▶

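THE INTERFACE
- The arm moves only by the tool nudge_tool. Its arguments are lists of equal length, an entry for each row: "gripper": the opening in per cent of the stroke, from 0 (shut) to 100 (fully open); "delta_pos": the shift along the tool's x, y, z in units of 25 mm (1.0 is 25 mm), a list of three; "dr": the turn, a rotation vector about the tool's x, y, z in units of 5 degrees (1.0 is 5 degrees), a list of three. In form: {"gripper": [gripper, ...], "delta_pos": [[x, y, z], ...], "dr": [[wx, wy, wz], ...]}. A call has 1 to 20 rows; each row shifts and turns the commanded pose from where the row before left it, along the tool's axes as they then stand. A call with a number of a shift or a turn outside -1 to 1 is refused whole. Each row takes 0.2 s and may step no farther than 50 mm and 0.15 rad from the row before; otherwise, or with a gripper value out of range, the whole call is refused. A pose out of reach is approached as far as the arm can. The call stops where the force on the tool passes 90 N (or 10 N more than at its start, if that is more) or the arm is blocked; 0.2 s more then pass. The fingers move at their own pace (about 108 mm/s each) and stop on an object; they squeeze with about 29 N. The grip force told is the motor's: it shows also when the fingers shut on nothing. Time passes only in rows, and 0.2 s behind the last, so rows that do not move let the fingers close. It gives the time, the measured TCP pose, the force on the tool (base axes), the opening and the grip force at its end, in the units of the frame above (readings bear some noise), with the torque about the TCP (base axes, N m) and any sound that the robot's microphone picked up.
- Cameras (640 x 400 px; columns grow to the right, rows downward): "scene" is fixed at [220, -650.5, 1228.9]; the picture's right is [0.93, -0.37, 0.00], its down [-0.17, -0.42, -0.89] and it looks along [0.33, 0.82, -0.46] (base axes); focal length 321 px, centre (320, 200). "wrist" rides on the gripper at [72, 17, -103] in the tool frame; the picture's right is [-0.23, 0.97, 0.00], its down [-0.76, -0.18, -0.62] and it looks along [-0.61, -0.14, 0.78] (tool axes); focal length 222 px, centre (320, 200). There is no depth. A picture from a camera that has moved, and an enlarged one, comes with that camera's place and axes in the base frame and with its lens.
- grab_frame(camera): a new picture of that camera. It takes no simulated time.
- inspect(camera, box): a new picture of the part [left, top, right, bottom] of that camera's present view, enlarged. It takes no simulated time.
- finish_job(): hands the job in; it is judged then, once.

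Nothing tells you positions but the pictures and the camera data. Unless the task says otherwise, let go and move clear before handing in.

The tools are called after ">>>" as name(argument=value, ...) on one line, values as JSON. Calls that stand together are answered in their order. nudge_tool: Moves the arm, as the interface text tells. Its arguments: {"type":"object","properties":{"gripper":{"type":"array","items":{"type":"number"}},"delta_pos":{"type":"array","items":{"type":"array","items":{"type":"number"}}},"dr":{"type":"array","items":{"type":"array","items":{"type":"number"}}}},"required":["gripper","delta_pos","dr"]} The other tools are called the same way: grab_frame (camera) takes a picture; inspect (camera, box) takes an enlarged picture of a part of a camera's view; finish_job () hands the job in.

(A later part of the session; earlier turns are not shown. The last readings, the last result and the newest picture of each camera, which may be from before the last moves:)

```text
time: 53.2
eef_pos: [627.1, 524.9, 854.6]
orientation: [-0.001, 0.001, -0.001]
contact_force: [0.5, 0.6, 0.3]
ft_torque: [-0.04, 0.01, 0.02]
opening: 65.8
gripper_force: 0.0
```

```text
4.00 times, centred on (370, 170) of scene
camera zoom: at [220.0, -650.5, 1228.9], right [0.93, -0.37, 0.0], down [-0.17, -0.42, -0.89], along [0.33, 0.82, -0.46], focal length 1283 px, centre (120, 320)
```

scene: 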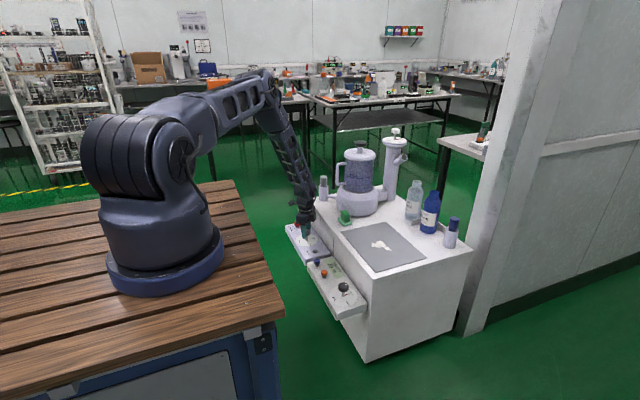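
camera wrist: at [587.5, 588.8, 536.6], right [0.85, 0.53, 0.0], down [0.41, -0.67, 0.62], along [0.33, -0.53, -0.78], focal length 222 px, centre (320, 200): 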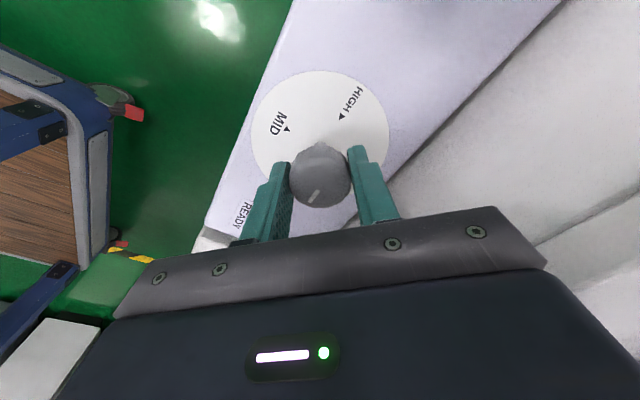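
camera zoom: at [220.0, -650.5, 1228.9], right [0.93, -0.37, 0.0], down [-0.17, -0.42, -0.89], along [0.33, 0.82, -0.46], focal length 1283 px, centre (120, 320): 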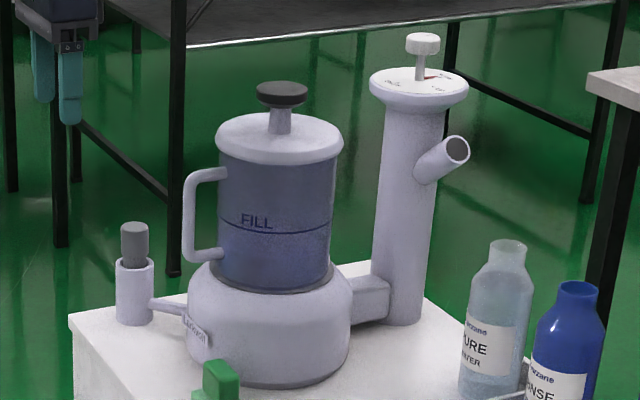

◀

• **Problem to solve**
Search the lines for the string "opening" and copy every line that has it.

• **Final result**
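- The arm moves only by the tool nudge_tool. Its arguments are lists of equal length, an entry for each row: "gripper": the opening in per cent of the stroke, from 0 (shut) to 100 (fully open); "delta_pos": the shift along the tool's x, y, z in units of 25 mm (1.0 is 25 mm), a list of three; "dr": the turn, a rotation vector about the tool's x, y, z in units of 5 degrees (1.0 is 5 degrees), a list of three. In form: {"gripper": [gripper, ...], "delta_pos": [[x, y, z], ...], "dr": [[wx, wy, wz], ...]}. A call has 1 to 20 rows; each row shifts and turns the commanded pose from where the row before left it, along the tool's axes as they then stand. A call with a number of a shift or a turn outside -1 to 1 is refused whole. Each row takes 0.2 s and may step no farther than 50 mm and 0.15 rad from the row before; otherwise, or with a gripper value out of range, the whole call is refused. A pose out of reach is approached as far as the arm can. The call stops where the force on the tool passes 90 N (or 10 N more than at its start, if that is more) or the arm is blocked; 0.2 s more then pass. The fingers move at their own pace (about 108 mm/s each) and stop on an object; they squeeze with about 29 N. The grip force told is the motor's: it shows also when the fingers shut on nothing. Time passes only in rows, and 0.2 s behind the last, so rows that do not move let the fingers close. It gives the time, the measured TCP pose, the force on the tool (base axes), the opening and the grip force at its end, in the units of the frame above (readings bear some noise), with the torque about the TCP (base axes, N m) and any sound that the robot's microphone picked up.
opening: 65.8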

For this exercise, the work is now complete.